THE REQUEST: Repeat each line of the material exactly.

— START MATERIAL PROVIDED —

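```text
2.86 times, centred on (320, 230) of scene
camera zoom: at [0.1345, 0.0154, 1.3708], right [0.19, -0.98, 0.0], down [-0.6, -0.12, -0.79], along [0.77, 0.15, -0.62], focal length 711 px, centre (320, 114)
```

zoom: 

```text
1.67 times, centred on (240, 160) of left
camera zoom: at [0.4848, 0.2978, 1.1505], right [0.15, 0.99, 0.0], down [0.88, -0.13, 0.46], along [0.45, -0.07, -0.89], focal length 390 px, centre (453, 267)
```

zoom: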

— END MATERIAL PROVIDED —

RESULT OF THIS TASK:
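```text
2.86 times, centred on (320, 230) of scene
camera zoom: at [0.1345, 0.0154, 1.3708], right [0.19, -0.98, 0.0], down [-0.6, -0.12, -0.79], along [0.77, 0.15, -0.62], focal length 711 px, centre (320, 114)
```

zoom: 

```text
1.67 times, centred on (240, 160) of left
camera zoom: at [0.4848, 0.2978, 1.1505], right [0.15, 0.99, 0.0], down [0.88, -0.13, 0.46], along [0.45, -0.07, -0.89], focal length 390 px, centre (453, 267)
```

zoom: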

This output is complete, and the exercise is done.